Sessions with a simulated robot:
◆ ◆ ◆ ◆
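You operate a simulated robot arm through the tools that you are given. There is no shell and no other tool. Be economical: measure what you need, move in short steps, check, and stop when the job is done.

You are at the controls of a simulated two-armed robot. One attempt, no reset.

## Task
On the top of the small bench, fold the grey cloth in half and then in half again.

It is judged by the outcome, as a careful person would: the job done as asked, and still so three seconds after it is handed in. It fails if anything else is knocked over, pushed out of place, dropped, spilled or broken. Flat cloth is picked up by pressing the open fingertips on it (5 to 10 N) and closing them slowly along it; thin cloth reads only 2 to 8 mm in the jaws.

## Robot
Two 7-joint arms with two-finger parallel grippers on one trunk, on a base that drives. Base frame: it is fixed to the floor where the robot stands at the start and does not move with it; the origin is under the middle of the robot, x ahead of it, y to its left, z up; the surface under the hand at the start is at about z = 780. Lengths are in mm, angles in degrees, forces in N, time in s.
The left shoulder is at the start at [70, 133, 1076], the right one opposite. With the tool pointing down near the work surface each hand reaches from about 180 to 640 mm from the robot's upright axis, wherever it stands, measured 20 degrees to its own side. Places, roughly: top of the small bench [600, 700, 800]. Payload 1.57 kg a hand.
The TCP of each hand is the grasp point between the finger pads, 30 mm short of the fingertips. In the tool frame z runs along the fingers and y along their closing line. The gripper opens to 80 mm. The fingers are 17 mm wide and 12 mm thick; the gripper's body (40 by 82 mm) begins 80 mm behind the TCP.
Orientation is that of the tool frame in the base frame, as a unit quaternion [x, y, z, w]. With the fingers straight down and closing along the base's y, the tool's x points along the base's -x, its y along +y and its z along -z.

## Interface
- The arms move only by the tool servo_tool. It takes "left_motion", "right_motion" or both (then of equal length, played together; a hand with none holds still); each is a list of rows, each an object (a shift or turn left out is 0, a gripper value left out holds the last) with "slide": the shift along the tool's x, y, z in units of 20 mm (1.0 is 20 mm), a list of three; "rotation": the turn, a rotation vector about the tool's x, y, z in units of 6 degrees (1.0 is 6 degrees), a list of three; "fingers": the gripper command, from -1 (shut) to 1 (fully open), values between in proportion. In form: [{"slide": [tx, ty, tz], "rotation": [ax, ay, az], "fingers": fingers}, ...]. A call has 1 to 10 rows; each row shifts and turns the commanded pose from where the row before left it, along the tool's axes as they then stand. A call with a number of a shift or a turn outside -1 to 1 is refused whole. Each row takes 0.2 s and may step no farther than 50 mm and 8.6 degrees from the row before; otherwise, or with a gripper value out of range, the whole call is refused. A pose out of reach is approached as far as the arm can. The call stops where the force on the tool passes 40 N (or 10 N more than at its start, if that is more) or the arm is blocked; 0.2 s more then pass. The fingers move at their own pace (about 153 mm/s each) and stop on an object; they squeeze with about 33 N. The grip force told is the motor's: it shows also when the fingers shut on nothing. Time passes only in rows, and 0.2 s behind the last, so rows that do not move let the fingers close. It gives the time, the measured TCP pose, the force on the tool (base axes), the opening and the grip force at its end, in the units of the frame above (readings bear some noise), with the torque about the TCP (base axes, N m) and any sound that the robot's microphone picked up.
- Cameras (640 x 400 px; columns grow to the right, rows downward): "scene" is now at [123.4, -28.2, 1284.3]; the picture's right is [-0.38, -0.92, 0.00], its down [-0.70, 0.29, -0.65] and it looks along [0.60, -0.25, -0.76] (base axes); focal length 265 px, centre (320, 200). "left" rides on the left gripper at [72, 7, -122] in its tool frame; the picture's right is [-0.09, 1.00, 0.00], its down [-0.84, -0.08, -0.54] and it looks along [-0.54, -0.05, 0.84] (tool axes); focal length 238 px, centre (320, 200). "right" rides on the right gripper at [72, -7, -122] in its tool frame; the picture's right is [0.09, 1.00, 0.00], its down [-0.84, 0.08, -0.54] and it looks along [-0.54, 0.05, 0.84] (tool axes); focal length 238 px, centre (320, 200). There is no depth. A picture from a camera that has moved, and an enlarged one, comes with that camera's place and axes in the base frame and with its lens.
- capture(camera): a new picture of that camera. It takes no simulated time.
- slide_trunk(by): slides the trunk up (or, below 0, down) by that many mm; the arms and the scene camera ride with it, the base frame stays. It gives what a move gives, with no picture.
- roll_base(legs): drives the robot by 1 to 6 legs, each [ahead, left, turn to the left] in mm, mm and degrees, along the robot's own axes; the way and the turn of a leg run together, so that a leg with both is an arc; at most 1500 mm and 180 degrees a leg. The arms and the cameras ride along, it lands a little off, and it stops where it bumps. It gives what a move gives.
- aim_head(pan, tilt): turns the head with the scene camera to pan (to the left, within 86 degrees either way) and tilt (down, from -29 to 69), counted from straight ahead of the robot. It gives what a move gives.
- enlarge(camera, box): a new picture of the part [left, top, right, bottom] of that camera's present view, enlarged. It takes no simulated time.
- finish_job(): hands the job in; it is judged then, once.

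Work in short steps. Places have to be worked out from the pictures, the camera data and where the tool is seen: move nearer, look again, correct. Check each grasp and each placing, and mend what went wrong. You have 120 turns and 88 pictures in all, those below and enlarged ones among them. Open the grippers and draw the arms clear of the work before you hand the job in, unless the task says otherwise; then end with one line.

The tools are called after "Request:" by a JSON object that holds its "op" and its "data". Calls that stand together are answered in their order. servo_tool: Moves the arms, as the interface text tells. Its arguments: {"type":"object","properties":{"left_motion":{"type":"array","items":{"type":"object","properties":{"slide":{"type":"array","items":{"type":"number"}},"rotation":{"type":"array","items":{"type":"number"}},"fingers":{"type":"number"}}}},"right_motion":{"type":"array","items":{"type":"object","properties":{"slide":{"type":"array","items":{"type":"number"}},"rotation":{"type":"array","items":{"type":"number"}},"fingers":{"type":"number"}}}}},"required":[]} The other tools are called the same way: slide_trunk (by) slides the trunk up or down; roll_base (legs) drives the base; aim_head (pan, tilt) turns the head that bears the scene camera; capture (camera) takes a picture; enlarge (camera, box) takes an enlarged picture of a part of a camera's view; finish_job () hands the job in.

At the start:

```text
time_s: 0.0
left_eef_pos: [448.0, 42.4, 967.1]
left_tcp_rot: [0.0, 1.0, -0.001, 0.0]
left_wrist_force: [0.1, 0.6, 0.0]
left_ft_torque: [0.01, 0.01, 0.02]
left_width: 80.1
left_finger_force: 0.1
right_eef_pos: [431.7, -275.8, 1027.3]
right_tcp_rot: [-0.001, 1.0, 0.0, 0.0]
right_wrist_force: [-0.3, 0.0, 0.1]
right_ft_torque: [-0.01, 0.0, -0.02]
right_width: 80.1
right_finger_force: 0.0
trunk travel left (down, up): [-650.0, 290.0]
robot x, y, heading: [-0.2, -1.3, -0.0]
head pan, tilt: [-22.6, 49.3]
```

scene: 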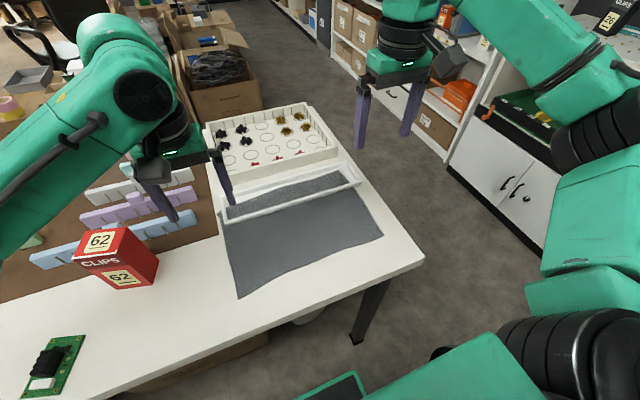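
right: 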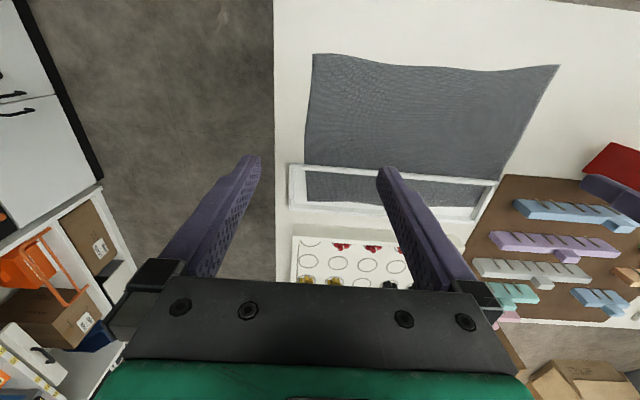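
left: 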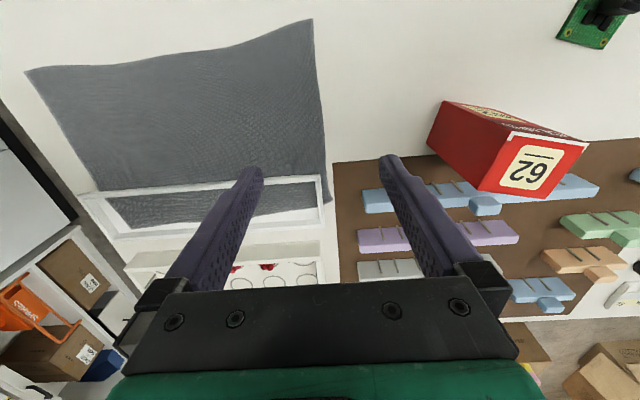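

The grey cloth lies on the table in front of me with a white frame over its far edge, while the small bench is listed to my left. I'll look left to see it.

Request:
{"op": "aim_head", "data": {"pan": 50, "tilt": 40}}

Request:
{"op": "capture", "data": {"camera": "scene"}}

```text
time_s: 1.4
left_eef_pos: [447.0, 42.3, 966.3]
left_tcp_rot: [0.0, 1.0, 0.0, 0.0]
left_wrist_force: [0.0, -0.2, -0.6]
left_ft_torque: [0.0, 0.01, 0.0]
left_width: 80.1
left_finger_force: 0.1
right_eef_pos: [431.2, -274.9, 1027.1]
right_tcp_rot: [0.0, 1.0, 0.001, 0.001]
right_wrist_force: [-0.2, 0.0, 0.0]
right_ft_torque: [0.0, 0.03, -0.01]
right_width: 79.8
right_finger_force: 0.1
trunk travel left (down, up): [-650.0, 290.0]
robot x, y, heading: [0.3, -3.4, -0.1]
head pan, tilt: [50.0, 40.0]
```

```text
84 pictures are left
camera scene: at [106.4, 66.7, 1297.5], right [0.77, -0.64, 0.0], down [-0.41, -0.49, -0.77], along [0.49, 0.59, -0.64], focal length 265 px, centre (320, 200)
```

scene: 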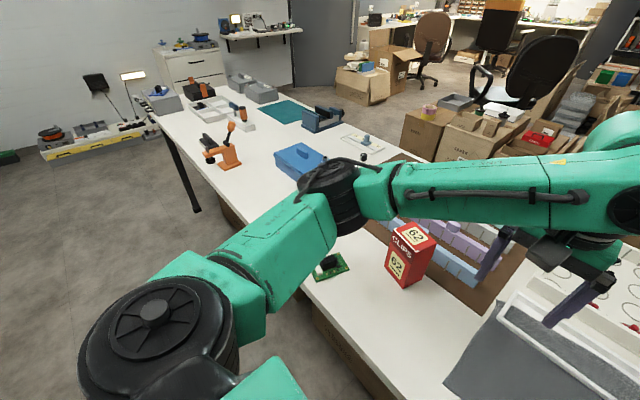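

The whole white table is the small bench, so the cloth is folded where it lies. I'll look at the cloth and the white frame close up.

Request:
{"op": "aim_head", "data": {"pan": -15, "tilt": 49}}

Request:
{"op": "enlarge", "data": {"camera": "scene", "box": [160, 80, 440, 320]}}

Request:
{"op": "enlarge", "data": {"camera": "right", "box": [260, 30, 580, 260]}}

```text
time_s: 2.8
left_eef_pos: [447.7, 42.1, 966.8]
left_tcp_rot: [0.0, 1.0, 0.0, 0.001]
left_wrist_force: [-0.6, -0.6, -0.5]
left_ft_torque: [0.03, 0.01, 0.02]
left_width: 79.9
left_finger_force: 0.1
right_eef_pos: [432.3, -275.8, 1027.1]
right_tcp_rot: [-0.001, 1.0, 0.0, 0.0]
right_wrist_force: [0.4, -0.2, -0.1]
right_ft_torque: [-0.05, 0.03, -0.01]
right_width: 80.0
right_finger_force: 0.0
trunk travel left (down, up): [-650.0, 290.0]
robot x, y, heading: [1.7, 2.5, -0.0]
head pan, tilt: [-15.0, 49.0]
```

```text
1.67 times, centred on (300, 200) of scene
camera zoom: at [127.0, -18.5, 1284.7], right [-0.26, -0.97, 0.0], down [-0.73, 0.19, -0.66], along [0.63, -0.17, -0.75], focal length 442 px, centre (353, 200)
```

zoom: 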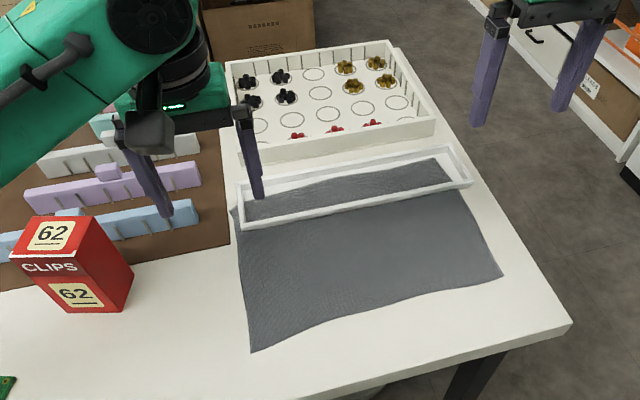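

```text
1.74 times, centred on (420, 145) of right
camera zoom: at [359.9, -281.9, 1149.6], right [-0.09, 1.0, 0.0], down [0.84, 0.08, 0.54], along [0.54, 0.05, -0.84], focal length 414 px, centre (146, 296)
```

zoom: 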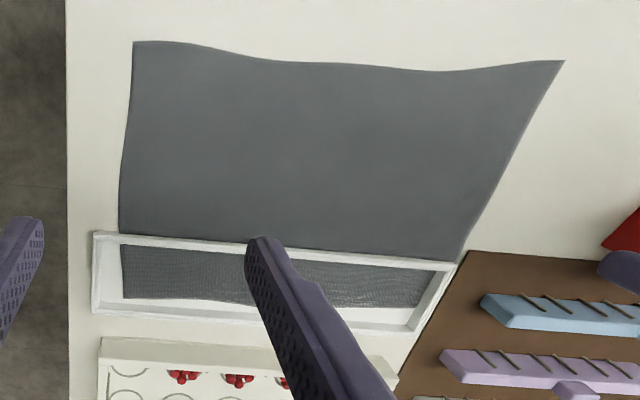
◆ ◆ ◆ ◆
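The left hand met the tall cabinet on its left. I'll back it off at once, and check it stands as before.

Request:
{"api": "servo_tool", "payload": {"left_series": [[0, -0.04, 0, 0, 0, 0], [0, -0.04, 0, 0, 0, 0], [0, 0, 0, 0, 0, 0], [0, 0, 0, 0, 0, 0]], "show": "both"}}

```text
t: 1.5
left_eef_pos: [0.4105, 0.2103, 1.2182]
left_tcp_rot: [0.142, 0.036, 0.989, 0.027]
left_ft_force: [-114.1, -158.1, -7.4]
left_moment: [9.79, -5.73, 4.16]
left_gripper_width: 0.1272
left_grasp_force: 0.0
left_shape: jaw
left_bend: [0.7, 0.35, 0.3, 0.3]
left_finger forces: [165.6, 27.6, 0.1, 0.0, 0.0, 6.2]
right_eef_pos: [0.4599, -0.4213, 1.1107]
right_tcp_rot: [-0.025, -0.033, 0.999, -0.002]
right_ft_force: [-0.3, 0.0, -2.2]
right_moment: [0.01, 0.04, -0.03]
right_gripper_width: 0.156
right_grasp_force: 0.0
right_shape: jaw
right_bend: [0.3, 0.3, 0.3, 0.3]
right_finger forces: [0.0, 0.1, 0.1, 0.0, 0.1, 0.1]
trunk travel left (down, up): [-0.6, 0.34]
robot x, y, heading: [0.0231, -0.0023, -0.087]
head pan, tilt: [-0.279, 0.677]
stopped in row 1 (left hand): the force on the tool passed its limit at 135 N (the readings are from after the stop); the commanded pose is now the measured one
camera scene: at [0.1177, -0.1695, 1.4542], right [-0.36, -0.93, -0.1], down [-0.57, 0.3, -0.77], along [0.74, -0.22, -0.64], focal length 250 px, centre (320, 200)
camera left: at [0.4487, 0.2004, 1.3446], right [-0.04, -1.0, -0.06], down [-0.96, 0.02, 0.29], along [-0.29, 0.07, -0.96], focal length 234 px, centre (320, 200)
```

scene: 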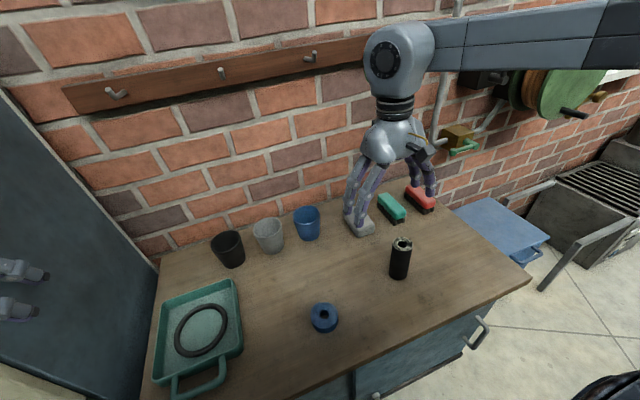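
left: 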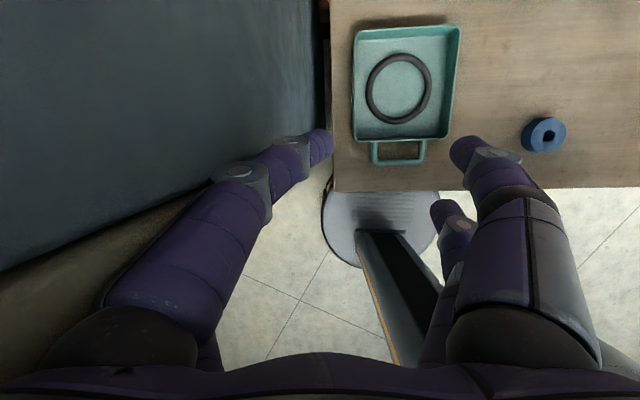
◆ ◆ ◆ ◆
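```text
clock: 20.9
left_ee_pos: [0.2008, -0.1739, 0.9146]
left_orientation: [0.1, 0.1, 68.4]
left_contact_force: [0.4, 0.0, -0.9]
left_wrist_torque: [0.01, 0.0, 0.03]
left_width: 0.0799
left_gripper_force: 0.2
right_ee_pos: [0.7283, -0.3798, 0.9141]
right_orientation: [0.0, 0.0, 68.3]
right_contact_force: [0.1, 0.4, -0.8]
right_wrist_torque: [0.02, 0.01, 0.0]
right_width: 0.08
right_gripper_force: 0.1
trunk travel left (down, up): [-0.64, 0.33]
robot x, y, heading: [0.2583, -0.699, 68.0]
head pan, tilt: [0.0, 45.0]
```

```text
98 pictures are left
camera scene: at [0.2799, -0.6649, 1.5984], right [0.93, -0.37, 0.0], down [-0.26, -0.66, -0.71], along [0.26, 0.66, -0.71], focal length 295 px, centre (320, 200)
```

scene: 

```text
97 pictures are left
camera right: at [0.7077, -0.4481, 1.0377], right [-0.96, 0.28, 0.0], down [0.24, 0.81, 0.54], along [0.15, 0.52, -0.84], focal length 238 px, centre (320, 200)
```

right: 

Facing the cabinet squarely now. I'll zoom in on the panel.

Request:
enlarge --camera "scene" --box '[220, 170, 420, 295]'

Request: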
◆ ◆ ◆ ◆
- Text to read -
Music

SUGARHILL GANG

Evolution is a funny old thing. When Darwin proposed the idea in 1859, he thought it was a slow and painstaking process that allowed things to make logical progress, one step building on another. However, as more and more study has been done, it has been shown that sometimes – just sometimes – evolution jumps forward for no apparent reason, leaving everything that was behind it scratching their heads and wondering what the fuck to do now.  

When the Sugarhill Gang burst on to the charts with ‘Rapper’s Delight’ in 1979, for better or worse, music, as we then knew it, changed forever. Before its release, popular music in New York was a mix of Motown infused soul singers and decadent disco hedonists, and after, they were left in the dust as NY’s burgeoning hip-hop scene took the limelight and sped off into the future.

OK. I admit that calling the Sugarhill Gang the originators of rap is a bit unfair both to the band and everyone else that was involved in the NY scene of the late 70’s. Like the atom, hip-hop had always been there, but the genius of Sugarhill was to package it in a way that was accessible to the masses, thereby kick-starting the whole revolution that we’re still living with today, and that’s a fact that nobody can deny.

Like all revolutionaries, the Sugarhill Gang are still stubbornly refusing to be pigeon-holed.

It must also be said that I giggled like a fucking moron through the whole thing.

How do you guys cope with having to talk about Rapper’s Delight?
◆ ◆ ◆ ◆
- The task -
Reproduce the wording of the text to read between "OK. I admit" and "about Rapper’s Delight?", with both ends included.

- Task result -
OK. I admit that calling the Sugarhill Gang the originators of rap is a bit unfair both to the band and everyone else that was involved in the NY scene of the late 70’s. Like the atom, hip-hop had always been there, but the genius of Sugarhill was to package it in a way that was accessible to the masses, thereby kick-starting the whole revolution that we’re still living with today, and that’s a fact that nobody can deny.

Like all revolutionaries, the Sugarhill Gang are still stubbornly refusing to be pigeon-holed.

It must also be said that I giggled like a fucking moron through the whole thing.

How do you guys cope with having to talk about Rapper’s Delight?